[Entries from robot sessions]

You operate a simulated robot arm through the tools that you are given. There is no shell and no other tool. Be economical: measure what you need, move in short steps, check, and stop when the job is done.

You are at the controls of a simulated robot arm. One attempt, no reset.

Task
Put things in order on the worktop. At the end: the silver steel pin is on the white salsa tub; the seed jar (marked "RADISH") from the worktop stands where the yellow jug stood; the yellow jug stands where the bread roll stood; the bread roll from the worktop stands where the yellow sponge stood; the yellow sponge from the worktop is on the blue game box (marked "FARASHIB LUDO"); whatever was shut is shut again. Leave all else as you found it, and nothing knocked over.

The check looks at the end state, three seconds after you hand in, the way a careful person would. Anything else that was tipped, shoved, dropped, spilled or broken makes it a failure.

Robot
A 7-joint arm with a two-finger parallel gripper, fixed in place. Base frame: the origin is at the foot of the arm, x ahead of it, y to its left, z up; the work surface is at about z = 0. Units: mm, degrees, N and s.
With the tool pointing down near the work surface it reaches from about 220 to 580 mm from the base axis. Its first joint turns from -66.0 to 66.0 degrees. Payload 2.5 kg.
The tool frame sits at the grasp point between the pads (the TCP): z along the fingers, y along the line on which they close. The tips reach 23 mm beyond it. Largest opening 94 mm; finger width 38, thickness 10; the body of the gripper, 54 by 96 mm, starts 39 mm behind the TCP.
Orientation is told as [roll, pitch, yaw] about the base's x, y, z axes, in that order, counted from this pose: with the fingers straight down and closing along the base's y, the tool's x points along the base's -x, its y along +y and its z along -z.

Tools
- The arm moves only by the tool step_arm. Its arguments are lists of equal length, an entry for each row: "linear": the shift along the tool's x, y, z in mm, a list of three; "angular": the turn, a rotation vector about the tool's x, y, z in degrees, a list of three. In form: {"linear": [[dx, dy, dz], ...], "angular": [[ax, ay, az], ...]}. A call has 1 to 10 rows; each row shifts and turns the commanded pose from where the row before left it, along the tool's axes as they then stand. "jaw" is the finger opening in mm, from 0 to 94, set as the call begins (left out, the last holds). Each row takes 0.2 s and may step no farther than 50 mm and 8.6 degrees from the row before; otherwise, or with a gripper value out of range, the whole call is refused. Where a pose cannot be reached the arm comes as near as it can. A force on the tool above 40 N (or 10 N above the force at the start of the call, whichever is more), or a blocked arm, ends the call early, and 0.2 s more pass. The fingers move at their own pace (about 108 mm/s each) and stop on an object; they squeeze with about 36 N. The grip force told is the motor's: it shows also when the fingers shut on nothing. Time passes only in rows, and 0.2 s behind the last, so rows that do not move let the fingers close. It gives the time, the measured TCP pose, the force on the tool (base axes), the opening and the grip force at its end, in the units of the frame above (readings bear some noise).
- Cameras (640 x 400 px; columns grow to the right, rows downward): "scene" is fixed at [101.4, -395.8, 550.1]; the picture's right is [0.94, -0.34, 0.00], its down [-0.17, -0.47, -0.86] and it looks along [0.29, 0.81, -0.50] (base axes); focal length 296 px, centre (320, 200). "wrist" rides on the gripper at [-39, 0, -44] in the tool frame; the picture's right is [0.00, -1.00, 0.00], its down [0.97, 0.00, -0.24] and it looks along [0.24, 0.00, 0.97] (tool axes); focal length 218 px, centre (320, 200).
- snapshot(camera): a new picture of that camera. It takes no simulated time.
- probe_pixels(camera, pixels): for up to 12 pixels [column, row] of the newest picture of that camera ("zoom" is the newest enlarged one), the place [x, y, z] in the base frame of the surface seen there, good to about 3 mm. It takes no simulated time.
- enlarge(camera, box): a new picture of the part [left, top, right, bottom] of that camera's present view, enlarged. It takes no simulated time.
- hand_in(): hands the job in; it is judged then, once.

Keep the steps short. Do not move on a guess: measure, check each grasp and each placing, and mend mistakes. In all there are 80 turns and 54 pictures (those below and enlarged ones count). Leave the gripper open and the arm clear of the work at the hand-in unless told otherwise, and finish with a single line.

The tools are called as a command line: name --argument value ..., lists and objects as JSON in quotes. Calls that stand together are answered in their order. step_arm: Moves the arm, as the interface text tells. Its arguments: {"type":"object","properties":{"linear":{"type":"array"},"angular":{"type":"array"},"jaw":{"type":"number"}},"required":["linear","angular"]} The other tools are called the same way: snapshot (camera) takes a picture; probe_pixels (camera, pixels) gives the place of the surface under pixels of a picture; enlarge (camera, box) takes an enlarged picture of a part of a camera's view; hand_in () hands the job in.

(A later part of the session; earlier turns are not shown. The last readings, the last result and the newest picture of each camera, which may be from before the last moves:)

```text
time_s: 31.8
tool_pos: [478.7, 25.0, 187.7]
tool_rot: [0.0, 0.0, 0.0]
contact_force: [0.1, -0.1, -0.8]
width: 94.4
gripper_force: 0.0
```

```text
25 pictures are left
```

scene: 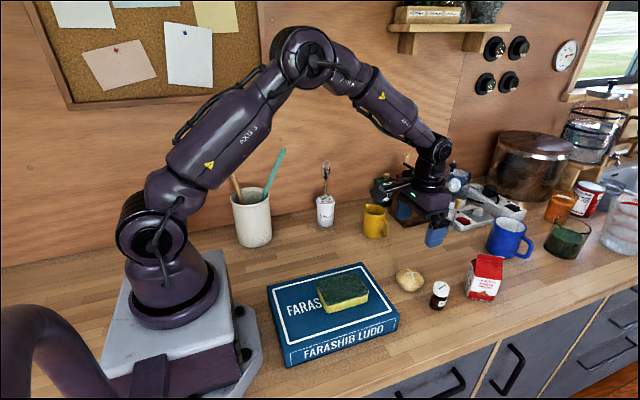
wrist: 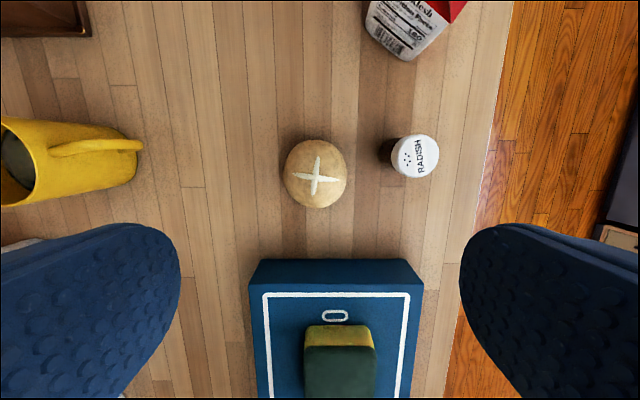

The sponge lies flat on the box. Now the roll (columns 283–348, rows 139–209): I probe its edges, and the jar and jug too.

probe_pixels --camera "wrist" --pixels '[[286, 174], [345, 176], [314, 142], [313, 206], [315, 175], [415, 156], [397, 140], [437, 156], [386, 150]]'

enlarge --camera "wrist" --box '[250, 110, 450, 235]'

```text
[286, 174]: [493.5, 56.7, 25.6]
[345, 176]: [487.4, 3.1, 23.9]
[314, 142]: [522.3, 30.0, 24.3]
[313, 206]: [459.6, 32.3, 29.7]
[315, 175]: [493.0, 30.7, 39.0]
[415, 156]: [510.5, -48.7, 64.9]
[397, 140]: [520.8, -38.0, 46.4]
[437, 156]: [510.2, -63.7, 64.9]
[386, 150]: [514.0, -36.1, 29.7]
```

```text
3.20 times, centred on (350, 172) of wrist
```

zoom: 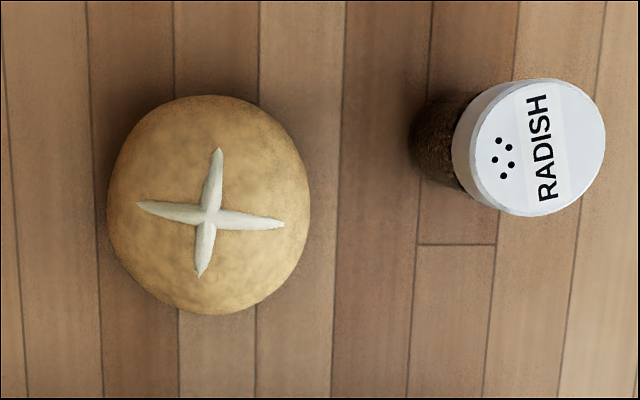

==

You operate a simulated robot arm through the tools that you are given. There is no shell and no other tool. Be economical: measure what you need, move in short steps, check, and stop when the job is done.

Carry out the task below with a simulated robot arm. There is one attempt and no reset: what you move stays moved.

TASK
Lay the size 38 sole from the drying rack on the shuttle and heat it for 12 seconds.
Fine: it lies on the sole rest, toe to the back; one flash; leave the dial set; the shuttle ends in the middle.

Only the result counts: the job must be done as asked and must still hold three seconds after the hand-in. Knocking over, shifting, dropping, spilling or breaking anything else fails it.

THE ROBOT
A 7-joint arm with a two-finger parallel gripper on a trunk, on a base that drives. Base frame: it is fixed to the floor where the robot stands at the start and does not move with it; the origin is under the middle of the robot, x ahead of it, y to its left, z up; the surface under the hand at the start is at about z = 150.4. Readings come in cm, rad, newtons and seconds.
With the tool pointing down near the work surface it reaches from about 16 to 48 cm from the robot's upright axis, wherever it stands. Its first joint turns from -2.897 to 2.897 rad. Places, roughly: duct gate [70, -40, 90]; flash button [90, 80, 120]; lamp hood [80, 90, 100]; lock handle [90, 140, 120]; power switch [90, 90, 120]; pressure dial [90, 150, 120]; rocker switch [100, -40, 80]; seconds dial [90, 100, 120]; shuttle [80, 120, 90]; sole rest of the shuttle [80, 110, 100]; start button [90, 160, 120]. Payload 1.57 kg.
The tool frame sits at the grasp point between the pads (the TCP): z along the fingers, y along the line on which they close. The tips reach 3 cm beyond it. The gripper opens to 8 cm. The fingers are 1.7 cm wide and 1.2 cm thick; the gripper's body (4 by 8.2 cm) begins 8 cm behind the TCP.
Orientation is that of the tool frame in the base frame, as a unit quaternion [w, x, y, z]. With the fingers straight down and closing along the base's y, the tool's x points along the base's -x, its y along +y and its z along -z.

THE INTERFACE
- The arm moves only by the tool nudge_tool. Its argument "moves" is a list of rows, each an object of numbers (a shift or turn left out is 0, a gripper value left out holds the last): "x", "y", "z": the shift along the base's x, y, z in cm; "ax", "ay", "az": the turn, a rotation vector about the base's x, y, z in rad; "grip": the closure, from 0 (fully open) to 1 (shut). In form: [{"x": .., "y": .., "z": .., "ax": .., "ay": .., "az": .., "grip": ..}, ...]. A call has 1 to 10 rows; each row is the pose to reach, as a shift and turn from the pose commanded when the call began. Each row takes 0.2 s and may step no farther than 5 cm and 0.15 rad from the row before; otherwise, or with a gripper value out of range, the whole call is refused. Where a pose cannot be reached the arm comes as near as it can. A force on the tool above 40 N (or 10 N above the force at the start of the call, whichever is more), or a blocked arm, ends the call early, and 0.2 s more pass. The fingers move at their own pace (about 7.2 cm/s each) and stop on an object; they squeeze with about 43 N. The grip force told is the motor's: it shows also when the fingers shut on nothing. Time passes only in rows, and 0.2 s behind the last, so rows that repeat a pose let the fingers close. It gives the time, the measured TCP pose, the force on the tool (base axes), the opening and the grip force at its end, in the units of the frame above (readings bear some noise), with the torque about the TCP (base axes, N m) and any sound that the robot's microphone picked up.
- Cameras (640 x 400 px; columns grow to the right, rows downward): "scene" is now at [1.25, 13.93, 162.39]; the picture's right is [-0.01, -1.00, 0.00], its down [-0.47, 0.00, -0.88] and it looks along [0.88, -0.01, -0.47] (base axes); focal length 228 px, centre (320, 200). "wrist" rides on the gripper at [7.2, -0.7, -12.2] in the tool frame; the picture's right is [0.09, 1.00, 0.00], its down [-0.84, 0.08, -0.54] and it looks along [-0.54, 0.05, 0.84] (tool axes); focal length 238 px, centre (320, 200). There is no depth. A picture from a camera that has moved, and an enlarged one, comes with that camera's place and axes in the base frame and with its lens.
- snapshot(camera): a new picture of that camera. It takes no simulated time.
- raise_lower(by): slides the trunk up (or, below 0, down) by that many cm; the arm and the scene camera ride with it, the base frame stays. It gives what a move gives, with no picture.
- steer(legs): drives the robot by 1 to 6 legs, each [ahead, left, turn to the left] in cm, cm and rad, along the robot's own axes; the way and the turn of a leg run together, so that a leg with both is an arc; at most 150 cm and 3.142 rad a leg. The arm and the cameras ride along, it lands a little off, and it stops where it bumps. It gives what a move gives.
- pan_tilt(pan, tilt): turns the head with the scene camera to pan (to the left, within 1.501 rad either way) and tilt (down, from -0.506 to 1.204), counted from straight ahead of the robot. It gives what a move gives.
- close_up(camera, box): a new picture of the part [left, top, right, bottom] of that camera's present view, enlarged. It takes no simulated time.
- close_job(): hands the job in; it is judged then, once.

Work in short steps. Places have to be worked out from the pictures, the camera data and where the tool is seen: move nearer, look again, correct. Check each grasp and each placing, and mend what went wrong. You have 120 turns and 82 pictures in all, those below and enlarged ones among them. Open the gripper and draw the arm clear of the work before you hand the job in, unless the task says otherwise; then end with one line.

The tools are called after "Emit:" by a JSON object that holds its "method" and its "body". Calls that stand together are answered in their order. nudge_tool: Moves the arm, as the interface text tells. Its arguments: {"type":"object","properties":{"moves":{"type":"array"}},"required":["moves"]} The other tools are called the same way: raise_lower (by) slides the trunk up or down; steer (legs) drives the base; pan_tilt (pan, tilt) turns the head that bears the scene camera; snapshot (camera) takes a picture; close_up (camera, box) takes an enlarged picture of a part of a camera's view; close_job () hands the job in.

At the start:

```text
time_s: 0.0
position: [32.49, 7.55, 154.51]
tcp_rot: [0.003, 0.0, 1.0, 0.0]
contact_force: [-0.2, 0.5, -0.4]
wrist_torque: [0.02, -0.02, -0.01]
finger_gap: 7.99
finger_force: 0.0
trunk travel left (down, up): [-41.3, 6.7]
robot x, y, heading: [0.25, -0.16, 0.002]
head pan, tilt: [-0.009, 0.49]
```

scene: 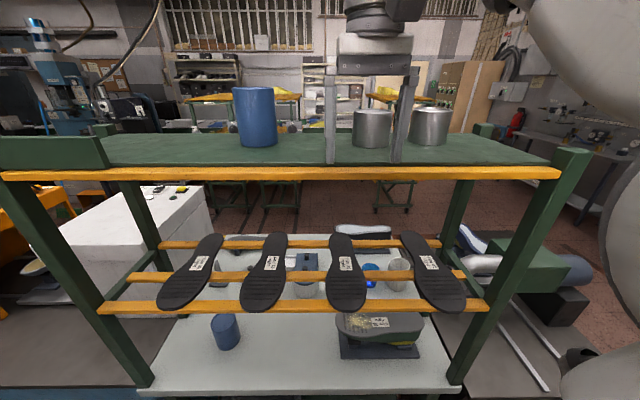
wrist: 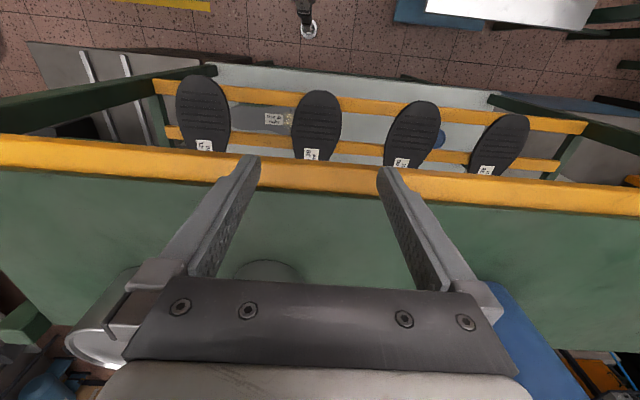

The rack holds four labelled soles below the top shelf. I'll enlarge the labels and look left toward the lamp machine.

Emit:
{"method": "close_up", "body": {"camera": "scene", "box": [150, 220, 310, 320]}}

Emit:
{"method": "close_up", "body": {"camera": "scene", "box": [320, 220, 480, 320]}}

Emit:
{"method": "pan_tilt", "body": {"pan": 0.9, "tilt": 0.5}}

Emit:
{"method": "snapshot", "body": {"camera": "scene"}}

Problem description. Take exactly the lines from the one containing "- raise_lower(by): slides" through the one containing "- pan_tilt(pan, tilt): turns" in the data above, and output them with nothing added.

Problem solution.
- raise_lower(by): slides the trunk up (or, below 0, down) by that many cm; the arm and the scene camera ride with it, the base frame stays. It gives what a move gives, with no picture.
- steer(legs): drives the robot by 1 to 6 legs, each [ahead, left, turn to the left] in cm, cm and rad, along the robot's own axes; the way and the turn of a leg run together, so that a leg with both is an arc; at most 150 cm and 3.142 rad a leg. The arm and the cameras ride along, it lands a little off, and it stops where it bumps. It gives what a move gives.
- pan_tilt(pan, tilt): turns the head with the scene camera to pan (to the left, within 1.501 rad either way) and tilt (down, from -0.506 to 1.204), counted from straight ahead of the robot. It gives what a move gives.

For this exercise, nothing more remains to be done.